** START **
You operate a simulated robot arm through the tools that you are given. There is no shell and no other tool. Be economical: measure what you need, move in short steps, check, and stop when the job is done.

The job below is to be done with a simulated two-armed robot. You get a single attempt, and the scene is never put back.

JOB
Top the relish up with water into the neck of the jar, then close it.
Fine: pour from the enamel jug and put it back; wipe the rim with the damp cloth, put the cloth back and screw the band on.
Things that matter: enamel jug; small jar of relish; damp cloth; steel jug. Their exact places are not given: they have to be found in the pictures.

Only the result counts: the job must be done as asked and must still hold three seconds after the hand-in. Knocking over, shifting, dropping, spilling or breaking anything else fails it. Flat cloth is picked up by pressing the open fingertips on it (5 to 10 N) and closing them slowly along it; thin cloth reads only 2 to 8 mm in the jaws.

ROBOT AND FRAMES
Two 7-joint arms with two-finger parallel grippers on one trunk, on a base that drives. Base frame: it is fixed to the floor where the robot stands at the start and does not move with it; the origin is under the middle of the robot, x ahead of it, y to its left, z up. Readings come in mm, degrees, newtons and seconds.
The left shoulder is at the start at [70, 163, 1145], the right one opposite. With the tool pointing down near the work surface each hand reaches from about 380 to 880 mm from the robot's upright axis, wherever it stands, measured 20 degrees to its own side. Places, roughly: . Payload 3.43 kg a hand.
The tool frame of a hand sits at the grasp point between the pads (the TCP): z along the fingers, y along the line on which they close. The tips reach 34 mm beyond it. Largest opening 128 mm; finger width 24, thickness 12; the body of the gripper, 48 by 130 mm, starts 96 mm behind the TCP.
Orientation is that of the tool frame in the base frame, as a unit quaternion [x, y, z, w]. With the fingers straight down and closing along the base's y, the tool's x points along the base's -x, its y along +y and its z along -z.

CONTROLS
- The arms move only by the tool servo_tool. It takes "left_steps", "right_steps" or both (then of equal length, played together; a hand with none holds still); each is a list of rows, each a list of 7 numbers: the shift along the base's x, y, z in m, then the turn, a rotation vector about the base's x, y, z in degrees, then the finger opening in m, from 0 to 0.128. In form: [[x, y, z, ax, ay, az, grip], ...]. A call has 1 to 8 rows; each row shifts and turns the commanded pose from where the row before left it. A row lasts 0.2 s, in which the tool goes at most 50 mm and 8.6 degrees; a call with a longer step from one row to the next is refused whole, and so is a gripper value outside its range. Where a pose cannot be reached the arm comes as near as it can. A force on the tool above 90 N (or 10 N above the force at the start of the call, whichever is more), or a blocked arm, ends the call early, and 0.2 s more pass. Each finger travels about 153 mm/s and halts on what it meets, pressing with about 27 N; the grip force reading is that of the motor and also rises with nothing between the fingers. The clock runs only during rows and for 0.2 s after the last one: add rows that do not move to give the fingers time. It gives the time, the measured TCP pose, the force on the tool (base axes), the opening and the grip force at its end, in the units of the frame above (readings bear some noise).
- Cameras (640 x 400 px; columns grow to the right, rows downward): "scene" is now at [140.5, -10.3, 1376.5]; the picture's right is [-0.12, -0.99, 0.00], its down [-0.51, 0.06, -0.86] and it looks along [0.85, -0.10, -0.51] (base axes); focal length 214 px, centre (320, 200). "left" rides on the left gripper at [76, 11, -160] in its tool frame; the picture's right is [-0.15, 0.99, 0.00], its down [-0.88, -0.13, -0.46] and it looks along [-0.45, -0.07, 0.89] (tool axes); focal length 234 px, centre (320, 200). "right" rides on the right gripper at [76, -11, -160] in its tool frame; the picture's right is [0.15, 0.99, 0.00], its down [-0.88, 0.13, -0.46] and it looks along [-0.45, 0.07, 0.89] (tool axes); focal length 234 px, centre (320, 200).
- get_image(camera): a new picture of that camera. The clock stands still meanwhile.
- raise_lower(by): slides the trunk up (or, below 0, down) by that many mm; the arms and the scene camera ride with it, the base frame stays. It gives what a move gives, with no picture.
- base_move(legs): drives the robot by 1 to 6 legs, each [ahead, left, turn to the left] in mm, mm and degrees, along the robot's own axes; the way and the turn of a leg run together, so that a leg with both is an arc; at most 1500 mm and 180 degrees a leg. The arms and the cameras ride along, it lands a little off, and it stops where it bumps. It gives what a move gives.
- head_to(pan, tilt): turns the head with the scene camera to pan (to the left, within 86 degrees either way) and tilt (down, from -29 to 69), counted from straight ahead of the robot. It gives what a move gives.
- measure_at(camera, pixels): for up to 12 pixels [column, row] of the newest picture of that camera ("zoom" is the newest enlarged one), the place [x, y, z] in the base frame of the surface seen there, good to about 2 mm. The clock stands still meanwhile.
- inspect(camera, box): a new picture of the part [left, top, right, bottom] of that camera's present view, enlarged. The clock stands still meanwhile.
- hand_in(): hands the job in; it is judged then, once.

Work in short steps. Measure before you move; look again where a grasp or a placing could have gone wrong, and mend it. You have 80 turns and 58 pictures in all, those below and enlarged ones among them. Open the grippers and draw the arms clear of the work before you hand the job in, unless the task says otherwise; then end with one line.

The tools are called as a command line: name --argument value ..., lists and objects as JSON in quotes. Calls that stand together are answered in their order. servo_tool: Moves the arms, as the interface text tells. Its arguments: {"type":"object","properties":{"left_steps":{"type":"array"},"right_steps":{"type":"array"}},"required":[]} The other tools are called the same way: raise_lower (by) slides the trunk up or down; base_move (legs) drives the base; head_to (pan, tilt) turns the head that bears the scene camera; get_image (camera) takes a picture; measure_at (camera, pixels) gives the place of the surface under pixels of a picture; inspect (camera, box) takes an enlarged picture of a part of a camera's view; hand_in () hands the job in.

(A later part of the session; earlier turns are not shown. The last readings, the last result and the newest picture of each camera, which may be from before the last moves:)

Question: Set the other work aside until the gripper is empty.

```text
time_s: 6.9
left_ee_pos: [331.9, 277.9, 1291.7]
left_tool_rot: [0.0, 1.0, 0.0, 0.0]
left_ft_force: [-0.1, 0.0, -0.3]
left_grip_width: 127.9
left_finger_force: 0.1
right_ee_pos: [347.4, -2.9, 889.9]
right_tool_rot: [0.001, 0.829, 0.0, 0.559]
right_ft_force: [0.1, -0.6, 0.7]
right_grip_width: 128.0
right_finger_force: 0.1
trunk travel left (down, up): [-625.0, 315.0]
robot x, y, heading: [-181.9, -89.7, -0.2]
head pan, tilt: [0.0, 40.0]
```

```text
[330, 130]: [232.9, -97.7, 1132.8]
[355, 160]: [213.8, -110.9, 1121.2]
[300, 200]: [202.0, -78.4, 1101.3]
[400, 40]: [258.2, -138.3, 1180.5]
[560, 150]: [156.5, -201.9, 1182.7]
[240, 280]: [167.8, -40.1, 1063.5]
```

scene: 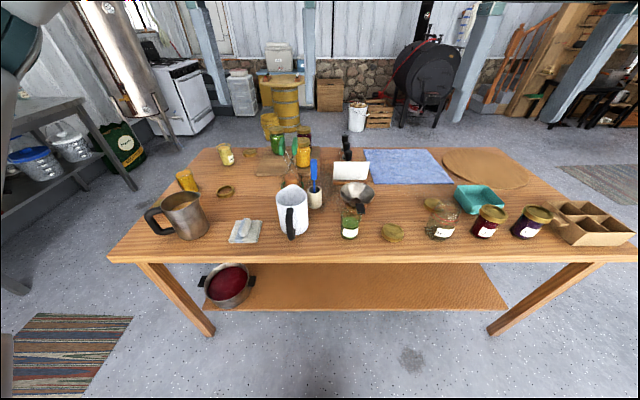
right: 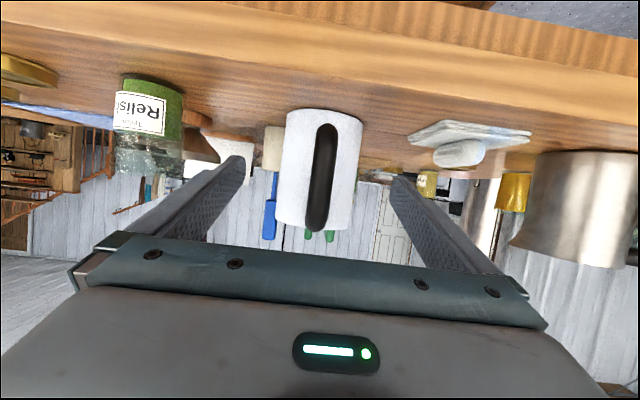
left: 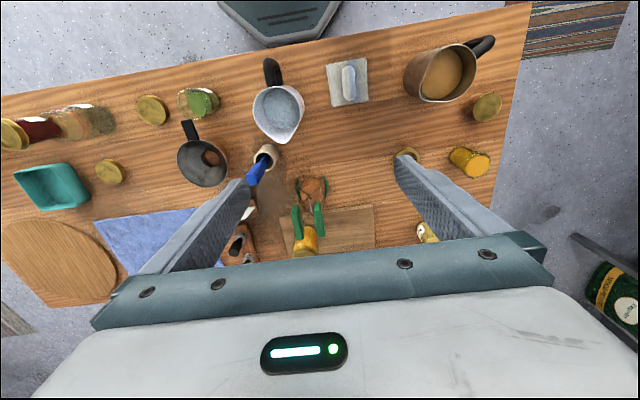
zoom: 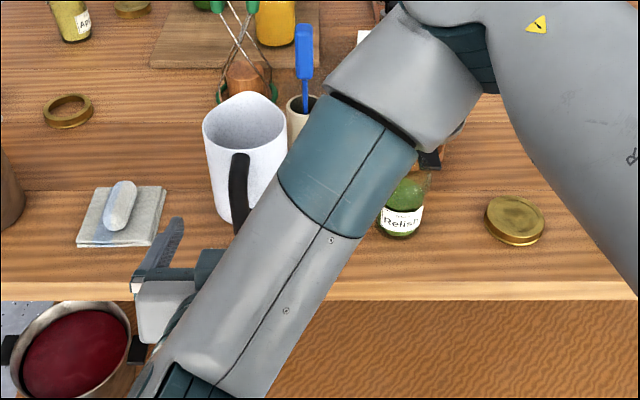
** END **
Extract from the listing above the lines between the line containing "- measure_at(camera, pixels): for" and the line containing "Work in short", keeping both of those lines. Output nothing else.

» **The result**
- measure_at(camera, pixels): for up to 12 pixels [column, row] of the newest picture of that camera ("zoom" is the newest enlarged one), the place [x, y, z] in the base frame of the surface seen there, good to about 2 mm. The clock stands still meanwhile.
- inspect(camera, box): a new picture of the part [left, top, right, bottom] of that camera's present view, enlarged. The clock stands still meanwhile.
- hand_in(): hands the job in; it is judged then, once.

Work in short steps. Measure before you move; look again where a grasp or a placing could have gone wrong, and mend it. You have 80 turns and 58 pictures in all, those below and enlarged ones among them. Open the grippers and draw the arms clear of the work before you hand the job in, unless the task says otherwise; then end with one line.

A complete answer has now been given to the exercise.